• WHAT TO WORK ON:
Extend the document extract, starting right after its last sentence.

• MATERIAL PROVIDED:
begin

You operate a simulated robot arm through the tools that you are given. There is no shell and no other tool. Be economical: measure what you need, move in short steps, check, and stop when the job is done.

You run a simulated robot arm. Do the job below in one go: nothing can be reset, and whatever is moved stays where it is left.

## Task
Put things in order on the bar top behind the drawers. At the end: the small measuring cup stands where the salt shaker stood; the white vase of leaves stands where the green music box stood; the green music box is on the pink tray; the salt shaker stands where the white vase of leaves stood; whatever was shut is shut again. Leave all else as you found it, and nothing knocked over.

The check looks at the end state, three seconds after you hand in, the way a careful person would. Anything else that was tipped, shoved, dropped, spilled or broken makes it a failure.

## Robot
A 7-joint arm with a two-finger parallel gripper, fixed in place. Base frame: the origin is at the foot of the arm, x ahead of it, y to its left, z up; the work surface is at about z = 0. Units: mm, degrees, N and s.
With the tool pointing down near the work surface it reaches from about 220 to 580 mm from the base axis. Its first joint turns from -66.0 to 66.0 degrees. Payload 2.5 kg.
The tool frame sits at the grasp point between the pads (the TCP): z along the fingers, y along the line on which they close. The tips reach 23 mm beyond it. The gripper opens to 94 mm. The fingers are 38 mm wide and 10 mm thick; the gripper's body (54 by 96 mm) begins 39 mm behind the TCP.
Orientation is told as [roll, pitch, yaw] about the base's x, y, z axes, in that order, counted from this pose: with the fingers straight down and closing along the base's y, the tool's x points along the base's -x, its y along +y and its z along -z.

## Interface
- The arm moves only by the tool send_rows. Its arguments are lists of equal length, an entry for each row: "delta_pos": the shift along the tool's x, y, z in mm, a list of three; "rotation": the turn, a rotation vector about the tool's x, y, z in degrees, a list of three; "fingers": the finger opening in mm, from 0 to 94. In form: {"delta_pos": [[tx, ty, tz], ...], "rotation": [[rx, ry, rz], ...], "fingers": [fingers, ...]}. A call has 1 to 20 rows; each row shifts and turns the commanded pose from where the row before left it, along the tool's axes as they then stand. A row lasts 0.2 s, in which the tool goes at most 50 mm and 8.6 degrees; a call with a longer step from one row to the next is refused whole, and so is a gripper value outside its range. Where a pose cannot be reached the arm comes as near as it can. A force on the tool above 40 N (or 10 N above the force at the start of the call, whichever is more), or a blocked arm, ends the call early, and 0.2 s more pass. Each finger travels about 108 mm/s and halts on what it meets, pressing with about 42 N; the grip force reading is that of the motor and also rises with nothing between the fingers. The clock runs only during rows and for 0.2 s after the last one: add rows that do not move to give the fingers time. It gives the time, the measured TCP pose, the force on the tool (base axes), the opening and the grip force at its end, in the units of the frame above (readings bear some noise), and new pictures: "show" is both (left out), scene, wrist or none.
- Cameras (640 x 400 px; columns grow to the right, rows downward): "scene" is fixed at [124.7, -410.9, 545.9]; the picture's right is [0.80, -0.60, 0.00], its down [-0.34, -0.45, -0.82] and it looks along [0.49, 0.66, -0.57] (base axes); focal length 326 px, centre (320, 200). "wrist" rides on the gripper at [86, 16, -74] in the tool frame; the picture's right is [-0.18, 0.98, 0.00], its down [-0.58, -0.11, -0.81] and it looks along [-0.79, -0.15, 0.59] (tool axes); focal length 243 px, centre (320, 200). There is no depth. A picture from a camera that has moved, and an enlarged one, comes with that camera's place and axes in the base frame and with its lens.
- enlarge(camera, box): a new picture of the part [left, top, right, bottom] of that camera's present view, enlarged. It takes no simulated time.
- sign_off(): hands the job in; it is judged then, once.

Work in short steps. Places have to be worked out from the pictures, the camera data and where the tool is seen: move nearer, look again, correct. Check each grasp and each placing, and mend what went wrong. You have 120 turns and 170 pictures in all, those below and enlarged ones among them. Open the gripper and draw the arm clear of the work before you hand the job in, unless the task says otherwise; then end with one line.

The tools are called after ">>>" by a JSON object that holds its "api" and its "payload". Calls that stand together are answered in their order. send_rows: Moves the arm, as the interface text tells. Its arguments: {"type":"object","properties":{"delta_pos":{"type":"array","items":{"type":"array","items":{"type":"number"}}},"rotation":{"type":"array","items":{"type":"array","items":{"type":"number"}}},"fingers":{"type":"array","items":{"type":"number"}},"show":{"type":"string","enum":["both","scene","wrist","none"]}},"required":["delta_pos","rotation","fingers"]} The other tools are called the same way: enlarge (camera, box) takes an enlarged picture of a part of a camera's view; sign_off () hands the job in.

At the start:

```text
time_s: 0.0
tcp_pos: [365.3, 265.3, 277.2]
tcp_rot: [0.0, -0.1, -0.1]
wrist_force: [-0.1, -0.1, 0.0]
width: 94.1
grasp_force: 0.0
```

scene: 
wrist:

end

• DOCUMENT EXTRACT:
begin

Je continue tranquillement ma relecture de La Compagnie Noire de Glen Cook et après un Rêves d’acier dans lequel Madame racontait l’histoire, on change à nouveau de narrateur avec ce septième volume : Saisons funestes.
On retrouve donc Murgen, personnage secondaire dans certains des volumes précédents et qui se retrouve propulsé annaliste de la Compagnie. Ou du moins de sa fraction enfermée dans Déjagore. Ce volume ne prend pas directement suite au précédent mais commence en parallèle de son intrigue en s’intéressant aux membres de la Compagnie coincés dans la ville assiégée.
En parallèle, le récit va se porter sur plusieurs époques postérieures à ce siège. Si les bascules d’une époque à une autre sont parfois un peu surprenantes, l’auteur arrive à y donner un sens tout comme au titre de cet ouvrage. D’ailleurs, on nous propose un artifice intéressant pour avoir des informations sur des endroits que Murgen ne visite pas. On a aussi une explication pas déconnante sur la façon dont ont pu être compléter les volumes précédents des annales, qui comprenait des passages hors point de vue du narrateur.
J’aime bien le point de vue de Murgen. Si y avait déjà de l’humour dans la façon de décrire la situation et les gens, notamment chez Toubib et Casier, je trouve que c’est encore plus flagrant avec Murgen. Il a plein de piques pour ses amis comme pour ses ennemis et c’est particulièrement flagrant lorsqu’il s’agit du duo infernal Gobelin / Qu’un-Œil. Notons en passant que le volume contient un bref passage par un autre annaliste, Qu’un-Œil, et on comprend très vite pourquoi ce dernier n’est pas maintenu à ce poste plus que nécessaire.

end

• FINAL RESULT:
Cook décrit toujours assez bien les choses sur le plan de la guerre. La vie d’assiégé n’a rien de folichon, surtout quand les vivres commencent à manquer. Il est aussi de temps en temps question de formation de troupes, d’entretenir l’esprit de corps, etc. On commence aussi à voir les préparatifs pour des opérations futures et si le passage est assez bref, il est bien parlant sur les ordres de grandeur employé : une guerre consomme énormément de ressource et ici ça se voit.
Les livres de cette série ne comprennent pas de carte, de liste de personnages, lexique ou tout autre type d’annexes que l’on retrouve parfois dans les ouvrages de fantasy. Pourtant, ça n’empêche pas une certaine richesse dans le monde décrit. Notamment au niveau de la géopolitique. On continue de voir que le monde ne se divise pas en deux clans facilement identifiable mais au contraire que les factions sont multiples, pas forcément bien définies et évolutives. La Compagnie Noire elle même est dans une phase où il est un peu compliqué d’en tracer précisément le contour.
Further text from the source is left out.